Temporally-Weighted Spike Encoding for Event-based Object Detection and Classification

Event-based cameras exhibit high dynamic range and temporal precision that could make them ideal for detecting objects with high speeds and low relative luminance. These properties have made event-based cameras especially interesting for use in space domain awareness tasks, such as detecting dim, artificial satellites with high brightness backgrounds using ground-based optical sensors; however, the asynchronous nature of event-based data presents new challenges to performing objection detection. While spiking neural networks (SNNs) have been shown to naturally complement the asynchronous and binary properties of event-based data, they also present a number of challenges in their training, such as the spike vanishing problem and the large number of timesteps required for maximizing classification and detection accuracy.

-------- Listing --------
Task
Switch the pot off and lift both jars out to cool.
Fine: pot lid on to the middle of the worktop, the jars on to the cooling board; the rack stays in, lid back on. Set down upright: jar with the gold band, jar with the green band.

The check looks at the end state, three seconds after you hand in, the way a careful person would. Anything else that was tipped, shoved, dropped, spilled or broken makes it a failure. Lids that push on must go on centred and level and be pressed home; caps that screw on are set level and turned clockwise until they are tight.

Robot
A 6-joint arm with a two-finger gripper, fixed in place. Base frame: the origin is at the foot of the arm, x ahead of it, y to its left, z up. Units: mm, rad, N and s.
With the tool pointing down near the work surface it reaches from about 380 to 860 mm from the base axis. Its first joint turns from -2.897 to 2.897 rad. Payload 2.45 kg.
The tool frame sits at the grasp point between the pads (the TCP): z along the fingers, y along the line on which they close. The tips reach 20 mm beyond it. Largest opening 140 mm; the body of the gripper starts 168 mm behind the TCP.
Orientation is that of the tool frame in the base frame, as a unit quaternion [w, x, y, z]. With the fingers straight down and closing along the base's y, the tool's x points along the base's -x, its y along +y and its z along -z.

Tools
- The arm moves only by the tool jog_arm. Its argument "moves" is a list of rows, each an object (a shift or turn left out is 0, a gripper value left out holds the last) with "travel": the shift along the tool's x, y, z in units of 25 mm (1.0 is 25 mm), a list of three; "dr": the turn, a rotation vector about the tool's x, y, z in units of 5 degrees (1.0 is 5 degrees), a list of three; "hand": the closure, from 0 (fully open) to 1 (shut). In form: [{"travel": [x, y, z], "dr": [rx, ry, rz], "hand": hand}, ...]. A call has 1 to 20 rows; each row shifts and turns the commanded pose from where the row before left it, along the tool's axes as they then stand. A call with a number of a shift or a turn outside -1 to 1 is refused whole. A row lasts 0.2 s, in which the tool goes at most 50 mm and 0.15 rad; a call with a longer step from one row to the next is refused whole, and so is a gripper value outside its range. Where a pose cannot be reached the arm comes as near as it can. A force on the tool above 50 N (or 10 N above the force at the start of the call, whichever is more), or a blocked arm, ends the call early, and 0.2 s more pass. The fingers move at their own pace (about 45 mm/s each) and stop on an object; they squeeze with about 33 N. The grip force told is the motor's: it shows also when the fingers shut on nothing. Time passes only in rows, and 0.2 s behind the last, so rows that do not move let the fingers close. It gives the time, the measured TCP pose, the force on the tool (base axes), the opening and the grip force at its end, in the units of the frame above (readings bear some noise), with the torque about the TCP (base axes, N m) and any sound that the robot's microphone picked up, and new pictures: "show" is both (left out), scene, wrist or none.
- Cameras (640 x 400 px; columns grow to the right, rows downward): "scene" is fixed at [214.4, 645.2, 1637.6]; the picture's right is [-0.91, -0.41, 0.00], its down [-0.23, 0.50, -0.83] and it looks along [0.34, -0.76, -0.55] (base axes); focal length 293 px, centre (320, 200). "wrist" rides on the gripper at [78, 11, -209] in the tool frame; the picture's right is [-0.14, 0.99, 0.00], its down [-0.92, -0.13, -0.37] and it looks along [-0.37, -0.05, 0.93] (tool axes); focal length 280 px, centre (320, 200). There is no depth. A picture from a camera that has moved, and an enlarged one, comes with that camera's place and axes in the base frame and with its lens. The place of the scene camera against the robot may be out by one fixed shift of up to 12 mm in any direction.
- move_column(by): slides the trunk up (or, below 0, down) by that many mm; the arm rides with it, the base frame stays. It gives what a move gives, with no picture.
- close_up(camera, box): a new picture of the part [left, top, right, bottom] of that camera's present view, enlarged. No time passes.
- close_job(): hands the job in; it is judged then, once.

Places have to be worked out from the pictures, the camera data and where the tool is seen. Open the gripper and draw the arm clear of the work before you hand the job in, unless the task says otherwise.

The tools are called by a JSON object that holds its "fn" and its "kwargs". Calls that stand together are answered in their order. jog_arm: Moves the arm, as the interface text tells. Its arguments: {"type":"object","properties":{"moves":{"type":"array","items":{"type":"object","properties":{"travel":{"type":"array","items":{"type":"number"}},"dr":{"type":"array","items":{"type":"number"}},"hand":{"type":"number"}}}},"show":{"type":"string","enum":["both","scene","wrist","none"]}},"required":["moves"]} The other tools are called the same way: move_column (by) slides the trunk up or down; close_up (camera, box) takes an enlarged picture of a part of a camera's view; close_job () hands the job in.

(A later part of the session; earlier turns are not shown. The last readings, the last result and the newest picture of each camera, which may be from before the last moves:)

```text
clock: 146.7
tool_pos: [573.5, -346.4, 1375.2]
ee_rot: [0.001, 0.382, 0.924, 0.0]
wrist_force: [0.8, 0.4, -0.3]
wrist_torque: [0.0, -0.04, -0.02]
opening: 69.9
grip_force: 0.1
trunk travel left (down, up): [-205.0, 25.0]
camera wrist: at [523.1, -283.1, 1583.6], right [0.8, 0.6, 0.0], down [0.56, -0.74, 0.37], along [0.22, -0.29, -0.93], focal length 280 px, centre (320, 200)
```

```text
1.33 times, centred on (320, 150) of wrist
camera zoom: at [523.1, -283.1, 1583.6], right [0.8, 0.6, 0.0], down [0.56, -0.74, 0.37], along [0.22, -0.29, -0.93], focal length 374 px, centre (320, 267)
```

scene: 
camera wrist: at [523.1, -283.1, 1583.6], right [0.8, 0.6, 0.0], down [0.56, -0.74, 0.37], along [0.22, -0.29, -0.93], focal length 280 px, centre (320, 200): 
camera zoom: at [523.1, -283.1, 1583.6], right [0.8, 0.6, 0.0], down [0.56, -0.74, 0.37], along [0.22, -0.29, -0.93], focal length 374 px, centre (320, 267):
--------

Furthermore, the extremely high sampling rate of event-based sensors and the density of noisy space-based data collections can results in excessively large event streams within a short window of recording. We present a temporally-weighted spike encoding that greatly reduces the number of spikes derived from an event-based data stream, enabling the training of larger SNNs with fewer timesteps for maximal accuracy. We propose using this spike encoding with a variant of convolutional SNN trained utilizing surrogate spiking neuron gradients with backpropagation-through-time (BPTT) for both classification and object detection tasks with an emphasis on space-domain awareness. To demonstrate the efficacy of our encoding and SNN approach, we present competitive classification accuracies on benchmark datasets N-MNIST (99.7%), DVS-CIFAR10 (74.0%), and N-Caltech101 (72.8%), as well as state-of-the-art object detection performance on event-based, satellite collections.